Mueller's new fishing hole: 'Conspiracy to defraud the government'
Special Counsel Robert Mueller is invoking a new charge in his Captain Queeg search for the lost strawberries. He is looking to tie Trump and his aides to a "conspiracy to defraud the government charge."
What makes this such a stretch is that Mueller apparently doesn't have to tie it to a criminal action. This puts a lot more of Trump's aides in danger of being ensnared in Mueller's ever widening net.
Special counsel Robert Mueller and his prosecutors have invoked an unusual "conspiracy to defraud the government" charge to ensnare a Russian cyber network and could use the same legal strategy to go after President Trump and his associates, even if the conspiracy is not linked to a criminal act.
Although the president constantly denies any wrongdoing, Mr. Mueller's 10-month-long investigation has become the heart of the Trump-Russian election meddling saga, dominating headlines and leaving the White House tangled in conflict and controversy as additional charges have also been filed against four of his close associates – with further indictments likely.
Last month, Mr. Mueller, a Republican and former FBI director, indicted 13 Russian nationals connected to the Internet Research Agency (IRA) Russian "troll farm," accusing the IRA of interfering in the 2016 U.S. presidential election by spreading fake news stories through U.S. social media. The same approach was employed in securing a plea deal last month with Rick Gates, the aide for former Trump campaign manager Paul Manafort.

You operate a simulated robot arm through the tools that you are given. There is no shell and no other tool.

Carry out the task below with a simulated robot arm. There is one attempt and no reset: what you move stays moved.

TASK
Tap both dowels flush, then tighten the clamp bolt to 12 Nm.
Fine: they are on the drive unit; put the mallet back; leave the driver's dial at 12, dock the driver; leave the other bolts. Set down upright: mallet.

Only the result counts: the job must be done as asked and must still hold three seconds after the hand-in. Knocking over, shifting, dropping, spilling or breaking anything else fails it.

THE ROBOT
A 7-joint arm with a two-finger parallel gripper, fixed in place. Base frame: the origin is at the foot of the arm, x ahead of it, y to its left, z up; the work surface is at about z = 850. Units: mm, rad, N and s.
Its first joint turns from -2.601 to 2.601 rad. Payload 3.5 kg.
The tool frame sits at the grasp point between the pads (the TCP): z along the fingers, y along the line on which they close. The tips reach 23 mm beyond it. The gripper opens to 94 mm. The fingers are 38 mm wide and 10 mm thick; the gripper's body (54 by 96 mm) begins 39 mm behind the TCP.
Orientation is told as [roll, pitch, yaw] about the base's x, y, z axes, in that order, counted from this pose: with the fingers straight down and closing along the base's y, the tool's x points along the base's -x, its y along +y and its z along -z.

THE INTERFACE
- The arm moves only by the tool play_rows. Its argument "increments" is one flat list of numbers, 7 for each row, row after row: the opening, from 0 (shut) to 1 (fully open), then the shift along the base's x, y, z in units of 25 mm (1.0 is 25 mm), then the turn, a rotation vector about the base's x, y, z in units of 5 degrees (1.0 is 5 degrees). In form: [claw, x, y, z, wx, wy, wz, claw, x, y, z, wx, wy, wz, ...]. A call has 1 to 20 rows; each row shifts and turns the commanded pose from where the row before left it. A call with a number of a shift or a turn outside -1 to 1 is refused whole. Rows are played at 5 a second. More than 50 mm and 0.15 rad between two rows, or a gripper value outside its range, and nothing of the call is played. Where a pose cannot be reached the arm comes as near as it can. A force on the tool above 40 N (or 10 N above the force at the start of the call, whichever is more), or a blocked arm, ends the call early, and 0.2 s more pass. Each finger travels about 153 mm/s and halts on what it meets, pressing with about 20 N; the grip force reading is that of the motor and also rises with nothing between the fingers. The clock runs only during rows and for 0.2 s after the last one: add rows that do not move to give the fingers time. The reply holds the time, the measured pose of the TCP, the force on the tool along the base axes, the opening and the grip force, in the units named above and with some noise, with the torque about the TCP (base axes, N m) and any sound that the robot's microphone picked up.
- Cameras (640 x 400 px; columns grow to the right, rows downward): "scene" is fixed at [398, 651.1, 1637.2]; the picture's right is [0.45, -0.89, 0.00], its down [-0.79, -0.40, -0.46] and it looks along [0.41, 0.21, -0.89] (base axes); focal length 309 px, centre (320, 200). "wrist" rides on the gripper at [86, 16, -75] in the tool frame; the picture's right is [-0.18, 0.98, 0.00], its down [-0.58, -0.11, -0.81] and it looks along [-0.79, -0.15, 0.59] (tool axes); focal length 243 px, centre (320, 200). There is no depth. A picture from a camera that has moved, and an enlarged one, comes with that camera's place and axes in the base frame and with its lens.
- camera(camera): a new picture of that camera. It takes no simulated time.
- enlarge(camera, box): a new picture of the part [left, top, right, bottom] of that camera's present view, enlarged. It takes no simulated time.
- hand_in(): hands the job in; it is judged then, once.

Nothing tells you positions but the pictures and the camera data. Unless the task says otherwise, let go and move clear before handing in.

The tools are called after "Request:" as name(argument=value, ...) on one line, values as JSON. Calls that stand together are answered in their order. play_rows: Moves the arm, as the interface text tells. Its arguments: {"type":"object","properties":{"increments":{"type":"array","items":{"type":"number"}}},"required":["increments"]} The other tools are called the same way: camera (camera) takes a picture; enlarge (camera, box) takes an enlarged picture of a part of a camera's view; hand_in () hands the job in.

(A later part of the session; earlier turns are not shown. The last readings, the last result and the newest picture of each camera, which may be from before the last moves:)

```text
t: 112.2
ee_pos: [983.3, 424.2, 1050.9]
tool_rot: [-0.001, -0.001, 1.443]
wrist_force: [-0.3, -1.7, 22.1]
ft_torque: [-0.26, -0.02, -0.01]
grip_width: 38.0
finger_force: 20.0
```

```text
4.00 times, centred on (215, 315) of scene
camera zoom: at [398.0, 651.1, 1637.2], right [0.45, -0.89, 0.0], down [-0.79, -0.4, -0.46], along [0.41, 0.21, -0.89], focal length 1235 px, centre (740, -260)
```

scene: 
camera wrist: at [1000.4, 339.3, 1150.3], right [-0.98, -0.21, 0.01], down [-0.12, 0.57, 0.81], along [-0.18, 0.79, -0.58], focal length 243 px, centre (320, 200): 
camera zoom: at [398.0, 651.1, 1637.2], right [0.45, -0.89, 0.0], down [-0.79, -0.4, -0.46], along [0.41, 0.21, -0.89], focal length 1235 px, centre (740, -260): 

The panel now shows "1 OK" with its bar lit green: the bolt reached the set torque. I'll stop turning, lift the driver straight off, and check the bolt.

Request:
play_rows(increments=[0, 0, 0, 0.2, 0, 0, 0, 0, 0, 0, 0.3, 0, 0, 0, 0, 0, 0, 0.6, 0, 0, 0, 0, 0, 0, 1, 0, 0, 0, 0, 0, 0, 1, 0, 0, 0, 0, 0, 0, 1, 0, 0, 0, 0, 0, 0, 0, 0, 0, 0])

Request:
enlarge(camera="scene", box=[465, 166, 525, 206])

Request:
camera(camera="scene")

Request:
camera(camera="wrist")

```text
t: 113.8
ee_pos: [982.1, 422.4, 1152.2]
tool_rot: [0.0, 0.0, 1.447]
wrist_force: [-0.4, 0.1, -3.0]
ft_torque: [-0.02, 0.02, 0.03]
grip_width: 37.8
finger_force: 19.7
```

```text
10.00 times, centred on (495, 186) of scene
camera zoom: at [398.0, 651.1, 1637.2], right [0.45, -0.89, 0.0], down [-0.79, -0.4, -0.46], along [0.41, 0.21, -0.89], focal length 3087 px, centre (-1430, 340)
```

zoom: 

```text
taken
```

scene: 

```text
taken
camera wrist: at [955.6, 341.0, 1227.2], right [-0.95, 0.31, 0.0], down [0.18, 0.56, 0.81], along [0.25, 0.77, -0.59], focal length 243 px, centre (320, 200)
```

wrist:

What has attracted attention in legal circles is the underlying legal theory behind the indictments, accusing the Russians of essentially committing a crime by preventing agencies of the U.S. government from carrying out the duties. Mr. Mueller appears to be leveraging the theory "into a powerful instrument with respect to both foreign and domestic actors," according to a recent article on Lawfare, a national security blog by the Lawfare Institute and Brookings Institution.

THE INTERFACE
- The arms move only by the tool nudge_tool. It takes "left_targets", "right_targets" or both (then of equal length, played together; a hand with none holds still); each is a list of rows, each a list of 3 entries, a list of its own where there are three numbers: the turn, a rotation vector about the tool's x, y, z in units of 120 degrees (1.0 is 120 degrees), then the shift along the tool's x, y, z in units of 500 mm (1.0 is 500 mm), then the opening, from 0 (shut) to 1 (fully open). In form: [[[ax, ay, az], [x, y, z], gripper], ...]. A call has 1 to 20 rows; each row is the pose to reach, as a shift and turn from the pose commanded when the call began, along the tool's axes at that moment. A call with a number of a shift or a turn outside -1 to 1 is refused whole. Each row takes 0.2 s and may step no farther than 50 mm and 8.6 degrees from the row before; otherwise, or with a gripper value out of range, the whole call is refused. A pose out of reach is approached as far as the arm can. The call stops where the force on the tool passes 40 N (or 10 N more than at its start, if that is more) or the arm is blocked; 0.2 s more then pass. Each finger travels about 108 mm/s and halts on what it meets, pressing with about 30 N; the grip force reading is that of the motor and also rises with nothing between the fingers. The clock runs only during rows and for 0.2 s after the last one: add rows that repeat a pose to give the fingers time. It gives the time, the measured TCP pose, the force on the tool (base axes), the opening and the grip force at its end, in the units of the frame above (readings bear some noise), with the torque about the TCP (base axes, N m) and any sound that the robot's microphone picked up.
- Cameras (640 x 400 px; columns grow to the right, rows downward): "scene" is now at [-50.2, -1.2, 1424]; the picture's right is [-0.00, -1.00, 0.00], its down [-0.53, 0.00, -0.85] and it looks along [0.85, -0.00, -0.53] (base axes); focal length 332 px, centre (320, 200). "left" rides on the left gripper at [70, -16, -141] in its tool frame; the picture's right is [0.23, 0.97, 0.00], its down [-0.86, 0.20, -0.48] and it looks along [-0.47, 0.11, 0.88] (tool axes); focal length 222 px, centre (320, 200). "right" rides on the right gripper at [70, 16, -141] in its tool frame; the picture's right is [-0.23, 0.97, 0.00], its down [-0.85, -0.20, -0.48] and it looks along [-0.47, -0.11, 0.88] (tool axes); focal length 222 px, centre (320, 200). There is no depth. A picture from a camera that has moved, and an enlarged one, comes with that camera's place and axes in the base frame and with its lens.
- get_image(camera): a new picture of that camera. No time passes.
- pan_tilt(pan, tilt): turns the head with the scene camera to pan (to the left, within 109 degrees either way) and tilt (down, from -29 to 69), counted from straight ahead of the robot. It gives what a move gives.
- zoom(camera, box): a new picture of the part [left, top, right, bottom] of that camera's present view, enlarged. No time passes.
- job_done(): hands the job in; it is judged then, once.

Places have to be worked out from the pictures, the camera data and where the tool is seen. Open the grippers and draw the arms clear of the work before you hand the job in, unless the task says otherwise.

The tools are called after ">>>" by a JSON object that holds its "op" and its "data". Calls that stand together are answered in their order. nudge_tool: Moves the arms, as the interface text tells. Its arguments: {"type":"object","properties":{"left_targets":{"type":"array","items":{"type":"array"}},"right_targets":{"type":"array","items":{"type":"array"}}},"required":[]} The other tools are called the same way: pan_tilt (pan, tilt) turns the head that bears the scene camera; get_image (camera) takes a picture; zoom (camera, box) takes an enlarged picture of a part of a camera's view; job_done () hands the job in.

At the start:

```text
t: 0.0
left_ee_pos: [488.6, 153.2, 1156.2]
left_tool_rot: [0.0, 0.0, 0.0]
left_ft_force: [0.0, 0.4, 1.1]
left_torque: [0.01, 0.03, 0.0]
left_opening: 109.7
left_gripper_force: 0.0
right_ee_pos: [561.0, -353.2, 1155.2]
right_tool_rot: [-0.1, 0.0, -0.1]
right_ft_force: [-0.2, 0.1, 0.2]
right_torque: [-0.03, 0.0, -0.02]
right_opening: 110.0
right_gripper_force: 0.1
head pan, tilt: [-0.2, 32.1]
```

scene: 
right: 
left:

Emma Kohse, Harvard International Law Journal editor-in-chief, Benjamin Wittes, a senior fellow at the Brookings Institution and the Lawfare blog's top editor, argue that, based in the language of the indictments and the legal precedents behind them, the "conspiracy to defraud the government" charge provides the Mueller team with significant flexibility in trying to build a case against Mr. Trump and members of his 2016 campaign.
Nothing quite excites partisan investigators like the term "significant flexibility." This is great news for Mueller and the Democrats. Trump aides who never committed a criminal act could be caught up in Mueller's dragnet and sent to jail.

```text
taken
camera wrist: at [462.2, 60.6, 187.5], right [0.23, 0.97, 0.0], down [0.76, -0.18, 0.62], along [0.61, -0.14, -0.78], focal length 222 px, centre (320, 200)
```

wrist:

The danger quotient just shot up for the president and his aides:
The crime of "conspiracy to defraud the United States," the authors noted, is not new, but sets up a very different legal battle than [sic] trying to prove outright that Mr. Trump or his associates actively colluded with Russians to alter the outcome of the 2016 election.
The "conspiracy to defraud" approach, the Lawfare authors point out, "has been sitting in plain sight in the general conspiracy statute ... since 1948 (and an earlier provision with substantially similar language dates to 1867). The statute makes it illegal for two or more persons to 'conspire either to commit any offense against the United States, or to defraud the United States, or any agency thereof in any manner or for any purpose.'"
The authors add that "unlike conspiracy to commit an offense, conspiracy to defraud the United States need not be connected to a specific underlying crime," and "defraud" is not defined by the law.
At least in the Clinton investigation, there was an actual criminal act – perjury – that led to the denial of Paula Jones's rights and obstructed the Starr investigation.
Now Mueller is saying he doesn't have to prove that a criminal act resulted from the underlying actions of aides for the conspiracy charge to stick.
I'm sure Democratic legal experts are cheering Mueller on at this point. But at what cost? These Mickey Mouse charges are going to be used in an attempt to overturn the legitimate election of a president. Don't you think legal standards should be extraordinarily strict if that's the case?